Basanti Prasad Vs.
Chairman, Bihar School Exam.Board & Ors. [2009] INSC 1067 (14 May 2009)
Judgment
IN THE SUPREME COURT
OF INDIA CIVIL APPELLATE JURISDICTION CIVIL APPEAL NO.3564 OF 2009 (Arising out
of SLP(C) No. 9263 of 2008) Basanti Prasad ..........Appellant Versus The
Chairman, Bihar School Examination Board and Others ........Respondents
ORDER
1.
Leave
granted.
2.
This
is a petition for special leave to appeal under Article 136 of the Constitution
from the judgment and order dated 12.7.2007 of the High Court of Judicature at
Patna in L.P.A. No. 521 of 2007. By the impugned judgment, the High Court has
dismissed the appeal.
3.
The
relevant facts are, the appellant is the wife of deceased Bhrigu Ashram Prasad.

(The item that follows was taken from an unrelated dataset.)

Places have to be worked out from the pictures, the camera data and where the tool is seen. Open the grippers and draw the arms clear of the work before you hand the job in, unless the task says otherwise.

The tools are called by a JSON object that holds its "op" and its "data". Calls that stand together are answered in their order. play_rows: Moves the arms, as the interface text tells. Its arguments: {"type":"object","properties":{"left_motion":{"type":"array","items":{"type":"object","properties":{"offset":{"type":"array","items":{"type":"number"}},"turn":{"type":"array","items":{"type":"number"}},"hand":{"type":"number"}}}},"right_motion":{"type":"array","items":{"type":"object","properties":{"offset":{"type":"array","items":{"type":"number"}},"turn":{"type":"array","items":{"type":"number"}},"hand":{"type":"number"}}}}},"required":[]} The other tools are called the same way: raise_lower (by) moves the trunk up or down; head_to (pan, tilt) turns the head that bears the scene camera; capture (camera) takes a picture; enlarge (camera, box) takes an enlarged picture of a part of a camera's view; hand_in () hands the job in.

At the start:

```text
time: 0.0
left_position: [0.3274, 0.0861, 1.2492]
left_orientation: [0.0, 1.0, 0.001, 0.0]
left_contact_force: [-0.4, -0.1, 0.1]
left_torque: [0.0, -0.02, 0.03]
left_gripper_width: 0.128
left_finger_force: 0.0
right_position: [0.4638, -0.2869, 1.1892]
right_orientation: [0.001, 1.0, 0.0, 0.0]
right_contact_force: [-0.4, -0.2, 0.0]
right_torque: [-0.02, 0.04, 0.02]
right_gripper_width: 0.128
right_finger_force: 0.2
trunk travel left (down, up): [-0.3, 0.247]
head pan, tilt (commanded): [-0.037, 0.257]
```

While he was alive, he was working as an Assistant in Bihar School Examination
Board.
4.
Sometime
in the year 1976, the appellant's husband was kept under suspension on account
of initiation of criminal proceedings against the appellant's husband and other
employees of the Board for tempering 1 with the Marks Sheets of several
candidates who had appeared in the Annual Secondary School Examination.
5.
On
the complaint filed by the Board, the jurisdictional police authorities had
filed charge sheet against the appellant's husband and other employees of the
Board under Section 420, 467, 471, 458 and 120-B of the I.P.C. before Judicial
Magistrate, Patna. After the trial, the Judicial Magistrate had convicted the
appellant's husband and other employees of the Board for the offences alleged
in the charge sheet and sentenced them to undergo rigorous imprisonment for two
years for each of the offences under Section 467, 468, 471 and 120-B of the
I.P.C. by his order dated 7.2.1989.
6.
The
appellant's husband and other charge sheeted employees had filed Criminal
Appeals before the Additional Sessions Judge, Patna, being aggrieved by the
order passed by the Judicial Magistrate, Patna.
7.
While
the appeals were pending for consideration, the Bihar School Examination
Committee, Patna, by its order dated 4th August, 1992, terminated the services
of the appellant's husband, since he had been convicted by the learned Chief
Judicial Magistrate, Patna, for offences under I.P.C. in Crime Case No. 18/7/TR
No. 121/1998 of Police Station Kotwali, Patna.
8.
The
appellant's husband expired during the pendency of the appeal before the
Sessions Court, Patna. With the permission of the court, the appellant herein
had continued to prosecute the criminal appeal.
The learned Sessions
Judge, Patna, has allowed the appeals and thereby has acquitted the appellant's
husband and others.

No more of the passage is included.